Written tasks >>
1. Quote the source excerpt word for word, starting at "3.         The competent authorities" and ending with "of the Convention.".
2. Give the continuation of the source excerpt.

Source excerpt >>
3.         The competent authorities of the Contracting States shall endeavour to resolve by mutual agreement any difficulties or doubts arising as to the interpretation or application of the Convention.

4.         The competent authorities of the Contracting States may communicate with each other directly for the purpose of reaching an agreement in the sense of the preceding paragraphs.

Article 24

EXCHANGE OF INFORMATION

1.         The competent authorities of the Contracting States shall exchange such information as is necessary for carrying out the provisions of this Convention or of the domestic laws in the Contracting States concerning taxes covered by the Convention insofar as the taxation thereunder is not contrary to the Convention. The exchange of information is not restricted by Article 1. Any information received by a Contracting State shall be treated as secret in the same manner as information obtained under the domestic laws of that State and shall be disclosed only to persons or authorities (including courts and administrative bodies) involved in the assessment or collection of, the enforcement or prosecution in respect of, or the determination of appeals in relation to, the taxes imposed by that State. Such persons or authorities shall use the information only for such purposes. They may disclose the information in public court proceedings or in judicial decisions.

2.         In no case shall the provisions of paragraph 1 be construed so as to impose on a Contracting State the obligation:

a)         to carry out administrative measures at variance with the laws and the administrative practice of that or of the other Contracting State;

b)         to supply information which is not obtainable under the laws or in the normal course of the administration of that or of the other Contracting State;

c)         to supply information which would disclose any trade, business, industrial commercial or professional secret or trade process, or information, the disclosure of which would be contrary to public policy (“ordre public”).

Records provided >>
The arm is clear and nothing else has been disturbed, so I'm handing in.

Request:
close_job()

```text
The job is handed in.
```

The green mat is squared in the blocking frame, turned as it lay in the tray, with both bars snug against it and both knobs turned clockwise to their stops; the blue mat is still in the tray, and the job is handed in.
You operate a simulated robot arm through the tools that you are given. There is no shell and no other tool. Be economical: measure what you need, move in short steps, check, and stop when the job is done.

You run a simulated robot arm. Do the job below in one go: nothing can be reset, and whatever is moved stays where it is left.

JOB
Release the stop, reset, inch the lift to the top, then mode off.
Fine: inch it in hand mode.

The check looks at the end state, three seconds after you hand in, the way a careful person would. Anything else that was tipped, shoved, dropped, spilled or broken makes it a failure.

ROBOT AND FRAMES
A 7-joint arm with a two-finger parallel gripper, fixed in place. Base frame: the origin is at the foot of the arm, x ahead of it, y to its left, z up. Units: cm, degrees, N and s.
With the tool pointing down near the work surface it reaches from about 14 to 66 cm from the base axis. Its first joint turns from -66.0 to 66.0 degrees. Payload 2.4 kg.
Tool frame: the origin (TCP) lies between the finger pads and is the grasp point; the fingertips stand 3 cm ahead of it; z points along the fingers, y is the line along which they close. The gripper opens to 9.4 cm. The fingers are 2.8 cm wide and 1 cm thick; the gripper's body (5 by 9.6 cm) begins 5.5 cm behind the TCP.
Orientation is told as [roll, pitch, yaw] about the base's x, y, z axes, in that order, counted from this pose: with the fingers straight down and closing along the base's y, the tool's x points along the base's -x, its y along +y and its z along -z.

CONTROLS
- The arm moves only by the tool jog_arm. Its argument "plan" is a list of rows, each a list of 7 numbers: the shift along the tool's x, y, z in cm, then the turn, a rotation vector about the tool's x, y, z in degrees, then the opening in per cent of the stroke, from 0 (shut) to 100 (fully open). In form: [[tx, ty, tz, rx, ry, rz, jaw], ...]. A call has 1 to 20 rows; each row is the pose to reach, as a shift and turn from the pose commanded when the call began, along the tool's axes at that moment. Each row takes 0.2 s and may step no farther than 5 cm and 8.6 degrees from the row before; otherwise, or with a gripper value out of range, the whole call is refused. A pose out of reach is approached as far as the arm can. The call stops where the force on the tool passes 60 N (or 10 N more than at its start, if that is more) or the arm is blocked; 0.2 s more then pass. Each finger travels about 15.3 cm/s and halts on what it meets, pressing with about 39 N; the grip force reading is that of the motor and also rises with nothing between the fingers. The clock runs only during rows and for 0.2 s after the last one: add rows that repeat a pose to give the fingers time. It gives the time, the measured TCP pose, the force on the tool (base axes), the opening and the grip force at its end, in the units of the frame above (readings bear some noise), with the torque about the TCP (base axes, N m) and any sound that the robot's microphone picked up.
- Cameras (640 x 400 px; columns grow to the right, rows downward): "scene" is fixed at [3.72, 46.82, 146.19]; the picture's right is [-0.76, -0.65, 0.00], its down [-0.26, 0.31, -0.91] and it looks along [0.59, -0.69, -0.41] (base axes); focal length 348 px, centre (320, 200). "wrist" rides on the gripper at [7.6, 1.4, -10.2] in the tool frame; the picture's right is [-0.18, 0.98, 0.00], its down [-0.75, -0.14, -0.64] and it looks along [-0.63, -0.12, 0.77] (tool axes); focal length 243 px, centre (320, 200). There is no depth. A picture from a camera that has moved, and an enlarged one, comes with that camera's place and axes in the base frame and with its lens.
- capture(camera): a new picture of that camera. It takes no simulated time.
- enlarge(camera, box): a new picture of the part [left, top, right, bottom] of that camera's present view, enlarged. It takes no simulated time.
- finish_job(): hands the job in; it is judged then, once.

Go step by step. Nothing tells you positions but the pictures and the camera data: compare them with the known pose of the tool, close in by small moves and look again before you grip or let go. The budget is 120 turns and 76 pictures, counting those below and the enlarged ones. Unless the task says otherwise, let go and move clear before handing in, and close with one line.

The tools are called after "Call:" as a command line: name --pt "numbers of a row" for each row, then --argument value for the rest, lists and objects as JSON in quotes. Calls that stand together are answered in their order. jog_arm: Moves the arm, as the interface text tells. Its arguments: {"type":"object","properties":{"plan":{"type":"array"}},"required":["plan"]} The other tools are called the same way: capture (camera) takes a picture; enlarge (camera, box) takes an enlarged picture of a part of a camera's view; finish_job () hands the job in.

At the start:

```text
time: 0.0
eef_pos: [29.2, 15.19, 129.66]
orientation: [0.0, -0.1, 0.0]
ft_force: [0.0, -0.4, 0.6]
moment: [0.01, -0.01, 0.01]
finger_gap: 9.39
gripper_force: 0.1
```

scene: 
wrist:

Results of the exercise >>
1.
3.         The competent authorities of the Contracting States shall endeavour to resolve by mutual agreement any difficulties or doubts arising as to the interpretation or application of the Convention.

2.
3.         If information is requested by a Contracting State in accordance with this Article, the other Contracting State shall, in the same way as if its own taxation were involved, endeavour to obtain the information to which the request relates even though the other State does not, at that time, need such information for its own taxation purposes.

Article 25

MEMBERS OF DIPLOMATIC MISSIONS AND CONSULAR POSTS

Nothing in this Convention shall affect the fiscal privileges of members of diplomatic missions or consular posts under the general rules of international law or under the provisions of special agreements.

Article 26

MISCELLANEOUS PROVISIONS

1.         Considering that the main aim of the Convention is to avoid international double taxation, the Contracting States agree that, in the event the provisions of the Convention are used in such a manner as to provide benefits not contemplated or not intended, the competent authorities of the Contracting States shall, under the mutual agreement procedure of Article 23, recommend specific amendments to be made to the Convention. The Contracting States further agree that any such recommendation will be considered and discussed in an expeditious manner with a view to amending the Convention, where necessary.

2.         For the purposes of paragraph 3 of Article XXII (Consultation) of the General Agreement on Trade in Services, the Contracting States agree that, notwithstanding that paragraph, any dispute between them as to whether a measure falls within the scope of this Convention may be brought before the Council for Trade in Services, as provided by that paragraph, only with the consent of both Contracting States. Any doubt as to the interpretation of this paragraph shall be resolved under paragraph 3 of Article 23 or, failing agreement under that procedure, pursuant to any other procedure agreed to by both Contracting States.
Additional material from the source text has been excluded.